Reps, Sets, and Intervals: Your complete weight lifting glossary
BY: Torra Wolf
The Most Common Weightlifting Terms (in alphabetical order)
1RM: “1 Rep Max”: This is the heaviest weight that you can lift for a certain exercise. This can be determined by continually adding weight to the bar until you can no longer perform one rep. Make sure to properly warm-up if attempting a one-rep max.
Circuit: A group of 3 or more exercises brought together for the purpose of continual work and no break until all given sets are complete. These are typically bodyweight exercises, however, can be applied to weightlifting as well. A lower body circuit could include 3 sets of 10 leg press, 10 jump squats, 5 suicides, and 10 weighted calf raises.

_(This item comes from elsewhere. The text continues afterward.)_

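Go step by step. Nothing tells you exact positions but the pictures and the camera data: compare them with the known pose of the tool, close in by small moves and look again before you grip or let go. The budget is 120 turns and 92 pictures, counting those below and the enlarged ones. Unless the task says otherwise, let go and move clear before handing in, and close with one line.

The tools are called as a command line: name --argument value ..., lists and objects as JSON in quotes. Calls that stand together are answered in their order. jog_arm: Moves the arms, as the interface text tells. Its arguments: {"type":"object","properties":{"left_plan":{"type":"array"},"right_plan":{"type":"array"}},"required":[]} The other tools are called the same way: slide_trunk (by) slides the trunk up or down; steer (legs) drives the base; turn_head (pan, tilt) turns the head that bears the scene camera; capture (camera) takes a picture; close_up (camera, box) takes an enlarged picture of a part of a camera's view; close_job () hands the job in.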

Contraction: When a muscle is contracted, it’s engaged in the particular exercise. Contracting your glutes on the up phase of a back squat allows for those muscles to do the work needed to stand.
“Max out”: Lifting the highest weight for the given exercise. If I would like to max out in my back squat, I want to squat as heavy as I can till fail.
Rep: (aka Repetition) This is the full range of motion that you will perform to complete an exercise. In a bicep curl the full motion is when the elbow reaches full flexion until returned to the bottom again. Successful lifters will only count a rep if performed properly.
Resistance: The amount of weight that you are lifting. The dumbbell in bicep curls is your resistance.
Sets: A group of reps. It is important to know 3 x 10 squats mean there is 3 sets of 10 reps. So you would perform 10 squats, take the given rest, and repeat that 3 times.
Spotter: This is a designated person you have to help if the weight becomes to heavy and you can’t return it to its starting position. For example, if I want to max out on my bench press, then I would want my spotter to help in case the weight is too heavy to return. They are there to help you prevent injury.
Supersets: These are two workouts performed back to back after each set with no rest. These two workouts could target the same muscle group, or opposing muscle groups, just depends are you goal in that days workout.
Tempo: Is the given time you set for the up and down phase. This could be 1-2 for a bicep curl, meaning that I would want to take 1 second up and 2 seconds down. This allows for more control and tension on specific muscles.